Dass dies so lange unbeachtet blieb, liegt an einer testamentarischen Verfügung der Künstlerin. Mit 70 Jahren verfügte sei, dass die Werke erst 20 Jahre nach ihrem Tod ausgestellt werden durften. So gelangten sie erstmalig Mitte der 1980er Jahre an die Öffentlichkeit. Bleibt abzuwarten, wann die Kunstgeschichte endlich entsprechend umgeschrieben wird.

Dass Kandinsky die abstrakte Bilddarstellung

für sich entdeckte, wundert mich nicht.

Ich wage die These aufzustellen, dass die Tatsache, dass er Synästhetiker war, zu dieser, vielleicht zwangsläufigen, Entwicklung führte. Synästhesie ist, einfach ausgedrückt, eine Kopplung zweier physischer Wahrnehmungsbereiche, bzw. Sinnesreize in den Verarbeitungszentren des Gehirns.

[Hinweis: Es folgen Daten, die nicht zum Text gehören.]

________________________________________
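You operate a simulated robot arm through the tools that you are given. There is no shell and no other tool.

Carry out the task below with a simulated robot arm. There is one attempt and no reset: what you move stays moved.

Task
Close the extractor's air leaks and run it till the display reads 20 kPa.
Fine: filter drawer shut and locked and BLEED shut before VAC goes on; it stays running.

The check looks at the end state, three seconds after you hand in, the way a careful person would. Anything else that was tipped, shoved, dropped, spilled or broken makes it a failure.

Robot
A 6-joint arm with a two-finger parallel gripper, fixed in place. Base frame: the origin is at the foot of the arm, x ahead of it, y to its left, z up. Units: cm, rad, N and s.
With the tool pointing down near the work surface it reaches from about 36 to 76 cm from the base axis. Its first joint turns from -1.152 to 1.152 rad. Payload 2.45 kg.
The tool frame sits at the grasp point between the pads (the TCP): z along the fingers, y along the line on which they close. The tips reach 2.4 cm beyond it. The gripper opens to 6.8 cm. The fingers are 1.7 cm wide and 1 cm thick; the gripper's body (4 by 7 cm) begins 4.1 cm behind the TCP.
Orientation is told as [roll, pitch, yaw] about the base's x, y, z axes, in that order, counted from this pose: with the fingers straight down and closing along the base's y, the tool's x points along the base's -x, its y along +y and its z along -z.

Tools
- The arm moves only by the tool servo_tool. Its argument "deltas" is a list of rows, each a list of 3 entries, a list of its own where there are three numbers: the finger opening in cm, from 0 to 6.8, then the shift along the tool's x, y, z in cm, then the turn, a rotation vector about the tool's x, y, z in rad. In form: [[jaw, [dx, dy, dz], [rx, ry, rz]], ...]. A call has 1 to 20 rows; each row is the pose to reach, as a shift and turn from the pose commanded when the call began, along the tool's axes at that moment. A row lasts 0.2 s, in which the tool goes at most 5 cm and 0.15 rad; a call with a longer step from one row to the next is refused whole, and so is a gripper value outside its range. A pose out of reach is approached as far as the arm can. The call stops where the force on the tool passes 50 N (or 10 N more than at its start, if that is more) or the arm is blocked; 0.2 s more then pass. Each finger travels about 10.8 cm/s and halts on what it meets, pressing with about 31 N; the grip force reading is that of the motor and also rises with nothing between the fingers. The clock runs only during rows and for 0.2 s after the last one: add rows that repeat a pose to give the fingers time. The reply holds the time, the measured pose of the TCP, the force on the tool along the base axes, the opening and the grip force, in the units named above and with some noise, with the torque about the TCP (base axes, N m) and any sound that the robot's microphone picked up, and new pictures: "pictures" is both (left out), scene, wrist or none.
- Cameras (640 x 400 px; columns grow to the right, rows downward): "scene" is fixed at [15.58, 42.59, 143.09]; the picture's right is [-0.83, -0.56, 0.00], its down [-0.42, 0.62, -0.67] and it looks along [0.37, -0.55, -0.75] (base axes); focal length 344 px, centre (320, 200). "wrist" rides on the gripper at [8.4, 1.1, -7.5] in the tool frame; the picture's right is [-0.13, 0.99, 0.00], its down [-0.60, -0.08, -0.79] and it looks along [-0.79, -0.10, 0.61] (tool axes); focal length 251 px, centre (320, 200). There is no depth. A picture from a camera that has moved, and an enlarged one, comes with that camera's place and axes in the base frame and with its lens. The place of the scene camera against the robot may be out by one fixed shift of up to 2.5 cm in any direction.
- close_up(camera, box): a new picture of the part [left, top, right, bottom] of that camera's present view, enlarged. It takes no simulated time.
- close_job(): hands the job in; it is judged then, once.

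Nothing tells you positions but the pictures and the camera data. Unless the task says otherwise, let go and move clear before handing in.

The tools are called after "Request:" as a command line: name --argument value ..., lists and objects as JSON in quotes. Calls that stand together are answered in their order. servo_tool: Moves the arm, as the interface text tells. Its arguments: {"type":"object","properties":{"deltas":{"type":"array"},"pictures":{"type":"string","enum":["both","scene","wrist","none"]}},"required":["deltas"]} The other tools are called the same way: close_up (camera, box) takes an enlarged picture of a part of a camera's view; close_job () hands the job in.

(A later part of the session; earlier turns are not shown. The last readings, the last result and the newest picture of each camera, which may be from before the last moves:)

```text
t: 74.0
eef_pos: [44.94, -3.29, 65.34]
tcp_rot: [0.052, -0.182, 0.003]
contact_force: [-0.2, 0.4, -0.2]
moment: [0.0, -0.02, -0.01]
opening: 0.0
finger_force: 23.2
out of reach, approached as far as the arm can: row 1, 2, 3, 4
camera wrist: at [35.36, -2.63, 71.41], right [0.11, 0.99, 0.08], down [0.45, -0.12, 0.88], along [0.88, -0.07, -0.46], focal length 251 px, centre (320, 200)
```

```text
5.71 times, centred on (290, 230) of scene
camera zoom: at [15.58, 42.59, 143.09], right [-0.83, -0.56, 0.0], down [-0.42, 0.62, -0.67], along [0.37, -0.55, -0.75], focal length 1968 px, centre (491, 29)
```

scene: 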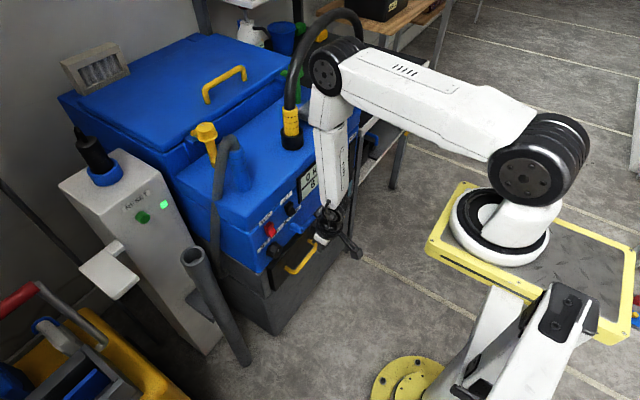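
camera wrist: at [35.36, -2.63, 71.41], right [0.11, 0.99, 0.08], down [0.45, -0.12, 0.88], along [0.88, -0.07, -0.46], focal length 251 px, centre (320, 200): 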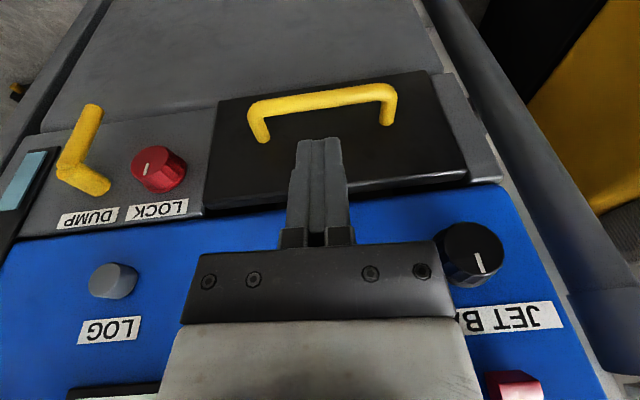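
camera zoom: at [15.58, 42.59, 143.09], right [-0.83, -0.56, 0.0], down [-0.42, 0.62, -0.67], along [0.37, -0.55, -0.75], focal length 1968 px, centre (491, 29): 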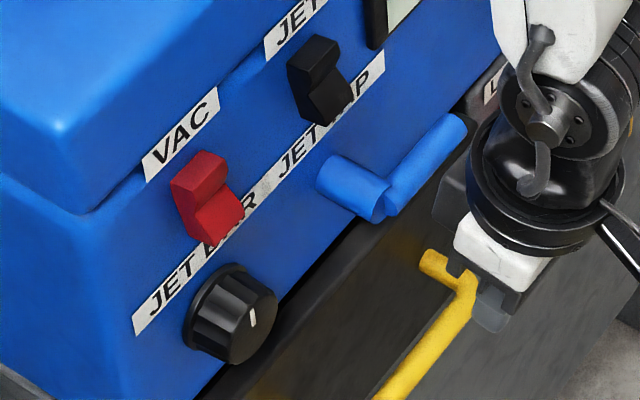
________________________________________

Bei Kandinsky bewirkte diese Kopplung, dass er Farben nicht nur als optische, sondern z. B. auch als akustische Reize wahrnahm. Doch ordnete er Farben darüber hinaus auch Gerüche oder Formen zu. So war Gelb für ihn eine „spitze“ Farbe.

Diese andere Art der Wahrnehmung hatte natürlich immensen Einfluss auf seine künstlerische Entwicklung. Die Synästhesie war logischerweise ein untrennbarer Teil davon. So wollte er beispielsweise seine Bilder malen, wie man Musik komponiert und sprach in diesem Zusammenhang auch von ‘Farbklängen’.

Kandinskys künstlerisches Schaffen musste aus meiner Sicht beinahe ‚zwangsläufig‘ in die abstrakte Bilddarstellung führen, denn schon seine Wahrnehmung war in gewisser Weise abstrakt.

Für mich als Künstlerin ist die abstrakte Darstellung reizvoller, bzw. herausfordernder als gegenständliche Kunst. Sie regt die menschliche Fantasie wesentlich stärker an. Ein Bild, das nicht auf den ersten Blick seinen Inhalt preisgibt, beschäftigt den Betrachter auf andere Art und Weise und vor allem immer wieder neu. Ein weiterer Vorteil ist die beinahe grenzenlose Gestaltungsmöglichkeit, die sich frei von jeglichem Realitätsanspruch entfalten kann.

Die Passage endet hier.